The past and future of Ankh-Morpork revolve around the efforts of His Grace Sir Sam Vimes, Commander of the City Watch, and he doesn’t like it one bit.  Night Watch, the sixth book focusing on the City Watch and twenty-ninth overall book of Terry Pratchett’s Discworld series finds Vimes dealing with his wife about to give birth, the deaths of two of his two officers and chasing the man responsible, then finding himself in the past playing the mentor to his younger self during a time of revolution.

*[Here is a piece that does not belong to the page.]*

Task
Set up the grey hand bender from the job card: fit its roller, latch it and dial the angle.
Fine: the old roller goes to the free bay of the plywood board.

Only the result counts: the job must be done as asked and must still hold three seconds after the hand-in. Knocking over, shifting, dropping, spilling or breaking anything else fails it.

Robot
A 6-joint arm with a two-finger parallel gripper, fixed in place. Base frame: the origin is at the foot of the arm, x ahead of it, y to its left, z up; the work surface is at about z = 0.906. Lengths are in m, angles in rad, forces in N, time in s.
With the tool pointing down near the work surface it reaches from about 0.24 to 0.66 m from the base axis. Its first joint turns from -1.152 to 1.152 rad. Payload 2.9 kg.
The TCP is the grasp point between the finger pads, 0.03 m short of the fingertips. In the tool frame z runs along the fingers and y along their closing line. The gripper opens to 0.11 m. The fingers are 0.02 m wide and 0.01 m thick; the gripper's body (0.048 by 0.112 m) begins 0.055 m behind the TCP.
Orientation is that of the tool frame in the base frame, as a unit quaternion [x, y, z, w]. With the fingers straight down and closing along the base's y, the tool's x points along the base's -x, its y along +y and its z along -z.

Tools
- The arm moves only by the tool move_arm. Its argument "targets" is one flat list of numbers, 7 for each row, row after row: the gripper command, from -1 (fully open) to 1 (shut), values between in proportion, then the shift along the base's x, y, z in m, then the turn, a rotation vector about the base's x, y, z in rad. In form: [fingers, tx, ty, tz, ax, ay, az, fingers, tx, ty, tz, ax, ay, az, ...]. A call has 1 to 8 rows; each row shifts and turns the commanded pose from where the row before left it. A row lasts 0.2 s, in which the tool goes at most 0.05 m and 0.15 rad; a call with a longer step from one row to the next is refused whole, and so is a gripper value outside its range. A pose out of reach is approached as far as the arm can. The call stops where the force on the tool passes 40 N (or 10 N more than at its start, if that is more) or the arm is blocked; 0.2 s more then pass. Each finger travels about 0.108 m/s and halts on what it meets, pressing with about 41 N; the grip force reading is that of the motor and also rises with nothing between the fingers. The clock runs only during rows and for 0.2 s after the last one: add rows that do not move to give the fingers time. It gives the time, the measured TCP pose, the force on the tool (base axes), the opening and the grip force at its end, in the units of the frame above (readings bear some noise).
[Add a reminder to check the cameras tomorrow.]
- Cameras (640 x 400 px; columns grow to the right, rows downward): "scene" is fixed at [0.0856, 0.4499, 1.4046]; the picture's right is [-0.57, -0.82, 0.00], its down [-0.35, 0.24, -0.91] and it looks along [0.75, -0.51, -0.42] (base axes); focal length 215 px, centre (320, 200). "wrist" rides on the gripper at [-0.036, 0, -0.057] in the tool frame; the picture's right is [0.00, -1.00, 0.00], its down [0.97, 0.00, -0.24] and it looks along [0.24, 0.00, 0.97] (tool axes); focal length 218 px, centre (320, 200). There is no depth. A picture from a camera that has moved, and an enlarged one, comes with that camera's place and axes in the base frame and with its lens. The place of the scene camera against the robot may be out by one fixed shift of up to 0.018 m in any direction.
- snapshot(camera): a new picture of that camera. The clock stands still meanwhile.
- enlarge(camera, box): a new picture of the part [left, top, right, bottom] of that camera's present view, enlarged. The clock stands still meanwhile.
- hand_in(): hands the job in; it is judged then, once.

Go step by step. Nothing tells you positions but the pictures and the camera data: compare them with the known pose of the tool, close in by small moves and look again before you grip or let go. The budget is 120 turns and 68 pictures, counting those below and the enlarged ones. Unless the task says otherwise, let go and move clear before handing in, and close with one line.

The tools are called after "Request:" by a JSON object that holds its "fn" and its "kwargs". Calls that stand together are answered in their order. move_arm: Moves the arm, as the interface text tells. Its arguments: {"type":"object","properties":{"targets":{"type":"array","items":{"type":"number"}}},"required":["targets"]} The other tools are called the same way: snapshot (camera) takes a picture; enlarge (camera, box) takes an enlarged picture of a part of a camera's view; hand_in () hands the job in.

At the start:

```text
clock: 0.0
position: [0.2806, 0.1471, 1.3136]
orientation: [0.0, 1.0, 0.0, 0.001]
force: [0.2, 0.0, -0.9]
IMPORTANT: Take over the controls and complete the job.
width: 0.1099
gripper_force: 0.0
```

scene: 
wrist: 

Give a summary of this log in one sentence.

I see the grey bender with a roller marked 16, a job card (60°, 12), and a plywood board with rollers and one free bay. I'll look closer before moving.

Sam Vimes loves being a copper, but not so much His Grace when things have to be official, but after a magical “accident” caused by the Monks of History to send him 30 years into the past Vimes must make sure history happens like it did when he was a 17-year old newbie.  Becoming his mentor Sergeant John Keel and second-in-command at his old Watch House, Vimes attempts to bring about the past he remembers so his “present” remains the same.  Unfortunately for Vimes, a genius yet insane killer Carcer was brought back with him and has his own agenda—chaos and murder.  Add in a revolution hitting Ankh-Morpork and Vimes is in for some very stressful days.


This isn’t the first time that Pratchett has done a little time travel in a Discworld novel, but it was the first in which it was the primary element in one.  Vimes becoming the heroic mentor to his younger self, is somewhat cliché but Pratchett uses Vimes own grim view of the world to an advantage as starts to become imprinted on young Sam.  Yet, Vimes existential fretting about messing up his future does get tiresome after him doing it so many times in the book that it almost seems that Pratchett was finding ways to take up page space.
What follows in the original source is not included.